_Source extract_:
┏━━

Now that we’ve unpacked conflict and we understand how our attitudes and beliefs impact on our behaviour, we understand how conflict, the beast, behaves and we understand how people and their different personality types, including our most difficult people, behave in conflict. Now we can put it all back together again and I want to talk about conflict and resolving it and the different types of outcomes we can hope for when we’re involved in facilitating outcomes for conflict.
Print this out and put it at your desk. When you’re dealing with a conflict situation, you can identify the different outcomes that are possible. When we’ve got people behaving emotionally, we’ve got three possible outcomes that could happen. An emotional reaction to conflict, the first one is flight. This goes right back to our primordial brains where we flight or fight. We run away from things or we fight. When we avoid conflict, which is the flight response, we end up with a lose-lose situation because nothing’s resolved. Avoiding conflict is a conscious decision to drag it out. It can actually escalate the positions of both parties.
The other thing that ignoring or avoiding conflict can do, or even us delaying conflict, it can really compromise your client’s position down the track. There’s a legal doctrine called ‘acquiescence’ which basically is a court or a tribunal saying that if you couldn’t take steps to enforce your legal rights, why would you expect me to do it for you now? Flight and just avoiding conflict, this all too hard and I don’t want to deal with it, it’s an emotional response that’s based on fear and it doesn’t resolve anything. It’s a lose-lose response.
The next emotional reaction that we have to conflict is to fight. “I’ll see you in court” – we hear that. “Tell them I’ll see them in court.” “Tell those tenants I’ll see them in court.” The tenants say, “I’ve been speaking with Fair Trading and I’ll see you in court.” The fight response is how we tend to frame conflict as this adversary: I win, you lose. The fight response can end up that you either win everything or you lose everything.
When you get a party that wants to win at all costs that are working through the situation, “I’ll see them in court”, “I’m right and I’ll be victorious”, it’s important to explain to them that the winner doesn’t take it all in this situation. The tribunals, even if you win anything, I think it’s really important to explain to those people that want to fight and want to go to a tribunal that you might win, you might lose. You might win some. You might lose some. At the end of the day, you’ve lost control of the outcome.
We were talking about this morning out in the corridor about how you could go to tribunal and both parties end up with a situation that they don’t want because, by the time you get there, you’ve lost control of what’s going to happen. It’s difficult to get the right result or good outcome when someone else who’s very pushed for time, which is the tribunal member, doesn’t necessarily have the time to appreciate all of the different particulars of a conflict situation.
If you fight and you go to tribunal and you do win…let’s say there was a maintenance dispute and the tenants are going for compensation because they’ve failed to enjoy that part of the property because it was broken for so long. You tried to call repair people. Even if you go to tribunal and the tenants don’t get compensation and you win because you can show that you did all you could in that particular situation, how do you think those tenants are going to go for the rest of the tenancy and the vacate?
If you win everything and the other person loses then that relationship is very, very off track, isn’t it? We can’t just be so focused on these small, little conflicts that arise in residential tenancy. We need to take a broader and understand that as property managers, we’ve got to maintain those relationships over a longer term and to longer ends.

┗━━

_Supplied information_:
┏━━

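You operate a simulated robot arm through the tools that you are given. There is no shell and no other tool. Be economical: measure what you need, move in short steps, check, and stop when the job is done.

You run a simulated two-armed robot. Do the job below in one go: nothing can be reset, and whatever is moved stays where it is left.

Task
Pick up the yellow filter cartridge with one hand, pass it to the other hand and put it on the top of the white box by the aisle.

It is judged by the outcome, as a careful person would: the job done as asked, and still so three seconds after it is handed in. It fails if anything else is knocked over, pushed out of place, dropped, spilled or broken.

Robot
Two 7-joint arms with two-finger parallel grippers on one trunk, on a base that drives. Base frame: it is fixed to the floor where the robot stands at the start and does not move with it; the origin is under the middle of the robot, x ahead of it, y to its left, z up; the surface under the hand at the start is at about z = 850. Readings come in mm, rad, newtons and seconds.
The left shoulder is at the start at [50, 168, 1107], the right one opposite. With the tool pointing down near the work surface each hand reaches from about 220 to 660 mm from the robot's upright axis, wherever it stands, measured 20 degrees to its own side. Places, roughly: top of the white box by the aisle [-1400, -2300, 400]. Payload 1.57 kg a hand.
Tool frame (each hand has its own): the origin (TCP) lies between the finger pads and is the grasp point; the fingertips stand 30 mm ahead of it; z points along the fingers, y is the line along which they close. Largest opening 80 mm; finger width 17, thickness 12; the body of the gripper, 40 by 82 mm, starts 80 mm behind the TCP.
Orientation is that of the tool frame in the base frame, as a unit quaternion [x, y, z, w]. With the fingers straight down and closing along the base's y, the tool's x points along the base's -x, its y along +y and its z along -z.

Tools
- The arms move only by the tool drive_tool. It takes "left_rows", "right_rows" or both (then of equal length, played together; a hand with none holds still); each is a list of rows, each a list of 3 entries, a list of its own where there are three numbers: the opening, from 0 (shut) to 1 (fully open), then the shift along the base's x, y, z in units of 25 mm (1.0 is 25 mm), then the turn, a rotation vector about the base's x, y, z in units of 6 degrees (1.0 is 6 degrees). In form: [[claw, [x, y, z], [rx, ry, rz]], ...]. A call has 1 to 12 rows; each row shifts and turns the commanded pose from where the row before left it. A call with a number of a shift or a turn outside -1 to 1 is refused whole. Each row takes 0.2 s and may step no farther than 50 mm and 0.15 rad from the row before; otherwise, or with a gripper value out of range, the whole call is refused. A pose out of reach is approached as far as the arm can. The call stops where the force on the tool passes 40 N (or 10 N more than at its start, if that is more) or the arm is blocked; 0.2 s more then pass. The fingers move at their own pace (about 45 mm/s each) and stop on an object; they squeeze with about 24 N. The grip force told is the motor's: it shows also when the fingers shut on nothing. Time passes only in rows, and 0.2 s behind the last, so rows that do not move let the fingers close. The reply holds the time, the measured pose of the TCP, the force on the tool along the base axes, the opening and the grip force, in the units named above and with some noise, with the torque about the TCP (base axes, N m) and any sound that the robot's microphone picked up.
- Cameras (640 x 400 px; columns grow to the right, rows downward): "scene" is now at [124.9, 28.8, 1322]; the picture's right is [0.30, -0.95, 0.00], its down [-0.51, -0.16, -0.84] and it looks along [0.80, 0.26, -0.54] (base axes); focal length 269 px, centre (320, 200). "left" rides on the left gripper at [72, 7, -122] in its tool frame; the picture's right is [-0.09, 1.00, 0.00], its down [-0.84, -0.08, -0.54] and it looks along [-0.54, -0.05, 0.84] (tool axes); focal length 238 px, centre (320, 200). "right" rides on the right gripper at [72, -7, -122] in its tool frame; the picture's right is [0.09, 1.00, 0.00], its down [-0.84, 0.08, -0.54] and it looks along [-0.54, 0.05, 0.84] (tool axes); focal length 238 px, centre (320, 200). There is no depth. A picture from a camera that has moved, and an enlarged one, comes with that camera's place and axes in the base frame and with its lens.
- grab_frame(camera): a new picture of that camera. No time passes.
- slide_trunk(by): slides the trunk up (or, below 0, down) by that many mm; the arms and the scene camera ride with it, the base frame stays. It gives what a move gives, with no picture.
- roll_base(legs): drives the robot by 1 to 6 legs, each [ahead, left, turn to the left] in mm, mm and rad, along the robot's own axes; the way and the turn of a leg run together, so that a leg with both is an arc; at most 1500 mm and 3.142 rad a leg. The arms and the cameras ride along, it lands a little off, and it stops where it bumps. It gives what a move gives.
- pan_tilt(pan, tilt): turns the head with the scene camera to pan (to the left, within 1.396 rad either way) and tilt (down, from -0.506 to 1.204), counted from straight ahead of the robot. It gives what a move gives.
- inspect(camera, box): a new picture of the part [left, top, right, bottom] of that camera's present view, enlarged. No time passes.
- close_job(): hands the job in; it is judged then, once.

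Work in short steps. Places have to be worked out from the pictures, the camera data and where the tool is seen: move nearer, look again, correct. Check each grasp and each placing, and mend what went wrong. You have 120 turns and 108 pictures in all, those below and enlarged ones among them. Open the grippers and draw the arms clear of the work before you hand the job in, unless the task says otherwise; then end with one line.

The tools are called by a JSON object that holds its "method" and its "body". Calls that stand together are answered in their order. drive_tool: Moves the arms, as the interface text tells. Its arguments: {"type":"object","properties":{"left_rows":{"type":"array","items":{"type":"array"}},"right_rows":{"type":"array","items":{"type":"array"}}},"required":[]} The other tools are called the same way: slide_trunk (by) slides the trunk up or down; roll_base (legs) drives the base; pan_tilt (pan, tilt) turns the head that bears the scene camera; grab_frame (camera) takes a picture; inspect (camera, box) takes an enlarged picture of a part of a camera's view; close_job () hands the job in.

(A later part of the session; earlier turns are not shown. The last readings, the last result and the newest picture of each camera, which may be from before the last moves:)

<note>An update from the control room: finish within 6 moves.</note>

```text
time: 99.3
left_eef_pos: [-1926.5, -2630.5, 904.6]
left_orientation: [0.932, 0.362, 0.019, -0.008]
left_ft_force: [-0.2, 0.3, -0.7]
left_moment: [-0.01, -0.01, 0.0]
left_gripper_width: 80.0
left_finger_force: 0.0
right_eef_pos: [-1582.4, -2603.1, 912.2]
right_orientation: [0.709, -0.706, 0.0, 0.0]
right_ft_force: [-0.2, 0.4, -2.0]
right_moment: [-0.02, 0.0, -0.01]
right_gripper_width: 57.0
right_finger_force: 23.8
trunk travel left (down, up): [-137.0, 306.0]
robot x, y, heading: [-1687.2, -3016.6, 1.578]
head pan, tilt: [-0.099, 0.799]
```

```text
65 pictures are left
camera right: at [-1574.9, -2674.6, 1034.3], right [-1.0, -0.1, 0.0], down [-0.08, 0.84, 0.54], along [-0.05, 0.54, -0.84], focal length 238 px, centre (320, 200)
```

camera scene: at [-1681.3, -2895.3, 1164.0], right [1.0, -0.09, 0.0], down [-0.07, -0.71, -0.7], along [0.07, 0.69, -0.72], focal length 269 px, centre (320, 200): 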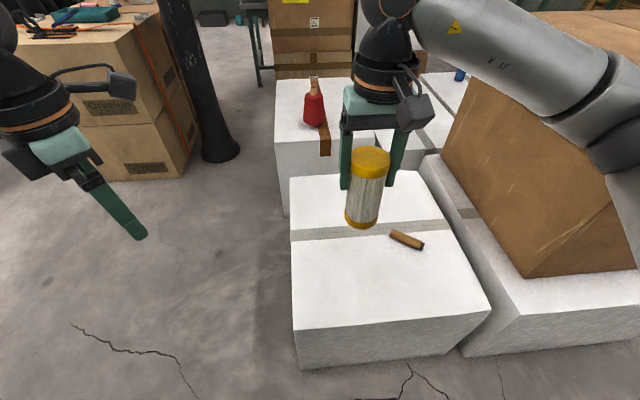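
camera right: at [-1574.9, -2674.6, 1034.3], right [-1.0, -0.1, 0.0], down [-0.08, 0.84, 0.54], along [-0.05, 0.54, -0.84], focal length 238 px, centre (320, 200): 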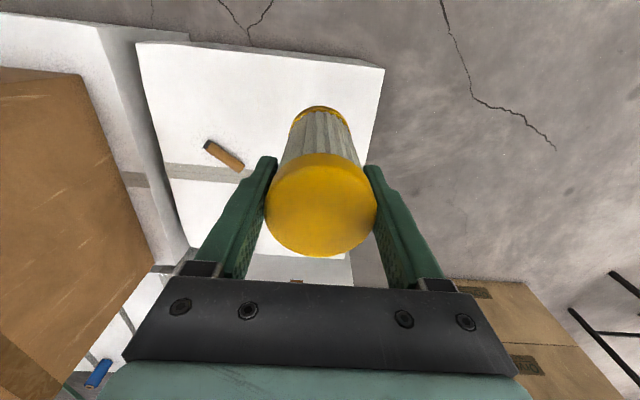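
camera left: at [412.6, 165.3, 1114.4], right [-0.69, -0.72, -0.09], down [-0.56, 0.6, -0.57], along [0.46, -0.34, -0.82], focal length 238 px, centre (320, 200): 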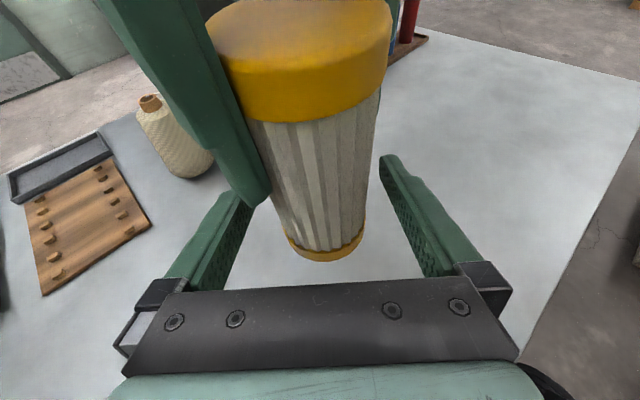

┗━━

_Exercise tasks_:
(1) Reproduce exactly the lines from the one containing "You run a simulated" through the one containing "Pick up the", inclusive, and nothing else. Give them as a JSON list of strings, one for each line, with blank lines left out.
(2) Continue the source extract that opens with "Now that we’ve".

_Answer list_:
(1)
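[
  "You run a simulated two-armed robot. Do the job below in one go: nothing can be reset, and whatever is moved stays where it is left.",
  "Task",
  "Pick up the yellow filter cartridge with one hand, pass it to the other hand and put it on the top of the white box by the aisle."
]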

(2)
The other thing is if you fight against a tenant, you’re going to battle with a tenant. If you win, they might see that that win is unfair. They might see you as oppressive. If you lose, they might fancy themselves victorious and righteous. Tenants talk. They review you on Facebook. They leave Google reviews. They’re at the same barbeques and stuff in your community as landlords are. When we’re in this win or loss fight reaction, how does that work for our brand and our business if that relationship’s destroyed?
The win or lose thing is an emotive response and it’s not the best one. You can see how we are evolving. We fight and flight. They’re our most basic reactions. The next one is pretty ’21st century’ where we give up. That’s all a bit hard. A lot of people do that. They go, “oh, don’t worry about it. It’s only one water bill. I can’t be bothered.” Who’s had those instructions from a landlord before, just let it go? Just let this one go. The dishwasher breaks, and how do they feel about letting that go? It’s not great. I call this the ‘lose-win everything’ situation, when you just give up because you might be prepared to let it go and give up, but it means the other party wins everything. We might down the track be resentful that we didn’t try and resolve it or come to some agreement.
If we’re putting the tenant in a position where they give up, it might feel like we’ve had a win for our landlord, but then we’ve got one that reflects on our brand. Are we then bullying? Are we then making things really hard? Will other tenants want to rent from our agency? Are we setting ourselves up for a horrific vacate process? Are they just saving it up? Giving up is not a great response either. They’re the emotional reactions, and unfortunately, they’re default for a lot of people because of all those emotional ties that are there that we’ve talked about to this pat-a-cake that is residential tenancy.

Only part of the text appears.